Excerpt from the Ruling of the Utah Supreme Court

            It is necessary to review the historical background to understand how the Fourteenth Amendment came to be a part of our Federal Constitution.

             General Lee had surrendered his army on April 9, 1865, and General Johnston surrendered his 17 days later.  Within a period of less than six weeks thereafter, not one Confederate soldier was bearing arms.  By June 30, 1865, the Confederate states were all restored by presidential proclamation to their proper positions as states in an indissoluble union, and practically all citizens thereof had been granted amnesty.  Immediately thereafter each of the seceding states functioned as regular states in the Union with both state and federal courts in full operation.

             President Lincoln had declared the freedom of the slaves as a war measure, but when the war ended, the effect of the proclamation was ended, and so it was necessary to propose and to ratify the Thirteenth Amendment in order to insure the freedom of the slaves.

             The 11 southern states having taken their rightful and necessary place in the indestructible Union proceeded to determine whether to ratify or reject the proposed Thirteenth Amendment.  In order to become a part of the Constitution, it was necessary that the proposed amendment be ratified by 27 of the 36 states.  Among those 27 states ratifying the Thirteenth Amendment were 10 from the South, to wit, Louisiana, Tennessee, Arkansas, South Carolina, Alabama, North Carolina, Georgia, Mississippi, Florida, and Texas.

             When the 39th Congress assembled on December 5, 1865, the senators and representatives from the 25 northern states voted to deny seats in both houses of Congress to anyone elected from the 11 southern states.  The full complement of senators from the 36 states of the Union was 72, and the full membership in the House was 240.  Since it requires only a majority vote (Article I, Section 5, Constitution of the United States) to refuse a seat in Congress, only the 50 senators and 182 congressmen from the North were seated.  All of the 22 senators and 58 representatives from the southern states were denied seats.

            Joint Resolution No. 48 proposing the Fourteenth Amendment was a matter of great concern to the Congress and to the people of the Nation.  In order to have this proposed amendment submitted to the 36 states for ratification, it was necessary that two thirds of each house concur.  A count of noses showed that only 33 senators were favorable to the measure, and 33 was a far cry from two thirds of 72 and lacked one of being two thirds of the 50 seated senators.

             While it requires only a majority of votes to refuse a seat to a senator, it requires a two thirds majority to unseat a member once he is seated.  (Article 1, Section 5, Constitution of the United States)  One John P. Stockton was seated on December 5, 1865, as one of the senators from New Jersey.  He was outspoken in his opposition to Joint Resolution No. 48 proposing the Fourteenth Amendment.  The leadership in the Senate not having control of two thirds of the seated senators voted to refuse to seat Mr.
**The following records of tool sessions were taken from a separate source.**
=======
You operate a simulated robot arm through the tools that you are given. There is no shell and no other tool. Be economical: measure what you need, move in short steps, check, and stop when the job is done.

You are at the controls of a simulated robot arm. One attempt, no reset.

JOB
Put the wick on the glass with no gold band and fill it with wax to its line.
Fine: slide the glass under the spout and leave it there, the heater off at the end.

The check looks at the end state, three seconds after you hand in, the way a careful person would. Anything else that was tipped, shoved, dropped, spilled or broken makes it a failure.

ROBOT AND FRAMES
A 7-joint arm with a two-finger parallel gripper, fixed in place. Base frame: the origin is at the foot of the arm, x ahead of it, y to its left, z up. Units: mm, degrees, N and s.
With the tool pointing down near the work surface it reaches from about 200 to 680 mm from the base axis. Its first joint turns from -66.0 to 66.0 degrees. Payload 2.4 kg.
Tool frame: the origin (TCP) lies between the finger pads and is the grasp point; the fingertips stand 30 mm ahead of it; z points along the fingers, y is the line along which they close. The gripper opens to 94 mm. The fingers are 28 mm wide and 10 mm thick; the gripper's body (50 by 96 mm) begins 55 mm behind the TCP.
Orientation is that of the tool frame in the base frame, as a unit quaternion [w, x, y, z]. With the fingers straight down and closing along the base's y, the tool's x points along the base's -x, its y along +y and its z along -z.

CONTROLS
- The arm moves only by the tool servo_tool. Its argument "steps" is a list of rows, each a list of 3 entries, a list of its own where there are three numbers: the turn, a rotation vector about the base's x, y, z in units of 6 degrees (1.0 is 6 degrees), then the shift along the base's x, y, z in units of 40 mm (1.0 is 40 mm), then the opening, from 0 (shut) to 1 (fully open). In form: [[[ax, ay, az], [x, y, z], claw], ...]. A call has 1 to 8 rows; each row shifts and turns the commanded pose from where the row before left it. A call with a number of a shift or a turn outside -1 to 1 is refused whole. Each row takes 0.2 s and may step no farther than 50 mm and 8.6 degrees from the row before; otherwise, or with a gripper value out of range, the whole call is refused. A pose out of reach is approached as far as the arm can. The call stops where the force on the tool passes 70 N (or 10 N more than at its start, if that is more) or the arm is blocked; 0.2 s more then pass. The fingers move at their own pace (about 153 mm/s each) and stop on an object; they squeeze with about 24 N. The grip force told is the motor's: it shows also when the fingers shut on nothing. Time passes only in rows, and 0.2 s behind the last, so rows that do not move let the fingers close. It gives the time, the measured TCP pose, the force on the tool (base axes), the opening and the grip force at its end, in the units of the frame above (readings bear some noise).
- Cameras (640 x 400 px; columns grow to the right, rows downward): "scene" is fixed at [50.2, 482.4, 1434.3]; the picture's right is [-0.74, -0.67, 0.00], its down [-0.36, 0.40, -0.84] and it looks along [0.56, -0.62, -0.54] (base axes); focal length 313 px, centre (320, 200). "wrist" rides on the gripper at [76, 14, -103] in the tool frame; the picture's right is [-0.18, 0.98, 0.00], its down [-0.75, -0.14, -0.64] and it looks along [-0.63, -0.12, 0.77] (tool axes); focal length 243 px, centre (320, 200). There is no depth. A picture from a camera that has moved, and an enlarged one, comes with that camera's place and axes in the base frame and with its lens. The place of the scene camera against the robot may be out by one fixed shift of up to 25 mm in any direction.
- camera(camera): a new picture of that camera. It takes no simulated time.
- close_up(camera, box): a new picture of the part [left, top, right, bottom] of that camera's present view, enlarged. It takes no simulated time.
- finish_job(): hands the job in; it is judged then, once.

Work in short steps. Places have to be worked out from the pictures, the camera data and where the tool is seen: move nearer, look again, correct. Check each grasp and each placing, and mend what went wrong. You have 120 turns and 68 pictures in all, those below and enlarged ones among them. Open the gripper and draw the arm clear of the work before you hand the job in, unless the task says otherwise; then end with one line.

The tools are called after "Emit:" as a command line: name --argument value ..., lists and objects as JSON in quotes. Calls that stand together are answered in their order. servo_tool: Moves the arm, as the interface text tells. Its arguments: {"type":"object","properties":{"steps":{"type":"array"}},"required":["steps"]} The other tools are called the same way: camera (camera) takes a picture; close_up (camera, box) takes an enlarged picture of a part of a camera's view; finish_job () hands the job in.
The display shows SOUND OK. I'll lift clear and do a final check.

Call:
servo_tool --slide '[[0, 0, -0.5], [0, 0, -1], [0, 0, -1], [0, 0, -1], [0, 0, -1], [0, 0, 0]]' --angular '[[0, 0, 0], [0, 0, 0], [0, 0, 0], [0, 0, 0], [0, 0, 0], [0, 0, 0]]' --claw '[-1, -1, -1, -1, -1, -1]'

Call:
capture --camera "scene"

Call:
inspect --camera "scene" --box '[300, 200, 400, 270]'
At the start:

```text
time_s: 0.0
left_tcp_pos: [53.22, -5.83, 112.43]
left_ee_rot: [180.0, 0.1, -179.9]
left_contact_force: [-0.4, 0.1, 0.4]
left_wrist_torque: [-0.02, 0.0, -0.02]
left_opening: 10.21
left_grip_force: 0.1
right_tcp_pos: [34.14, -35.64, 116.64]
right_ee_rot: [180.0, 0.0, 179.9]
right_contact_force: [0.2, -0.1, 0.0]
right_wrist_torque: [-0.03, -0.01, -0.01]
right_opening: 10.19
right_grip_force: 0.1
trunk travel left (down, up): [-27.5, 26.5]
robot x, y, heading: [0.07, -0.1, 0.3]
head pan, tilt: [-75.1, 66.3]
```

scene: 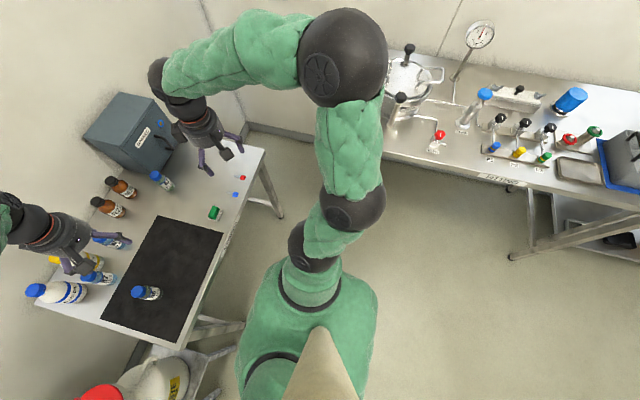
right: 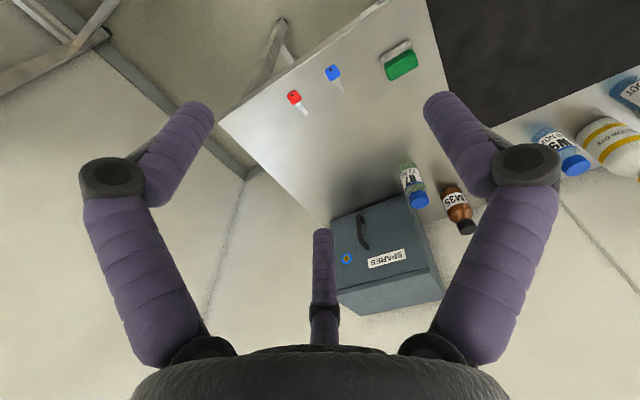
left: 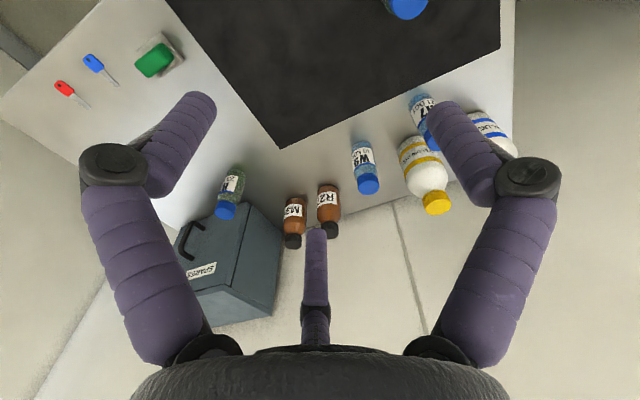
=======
Stockton upon the ground that he had received only a plurality and not a majority of the votes of the New Jersey legislature.  It was the law of New Jersey and several other states that a plurality vote was sufficient for election.  Besides, the Senator had already been seated.  Nevertheless, his seat was refused, and the 33 favorable votes thus became the required two thirds of the 49 members of the Senate.

            In the House of Representatives it would require 122 votes to be two thirds of the 182 members seated.  Only 120 voted for the proposed amendment, but because there were 30 abstentions it was declared to have been passed by a two thirds vote of the House.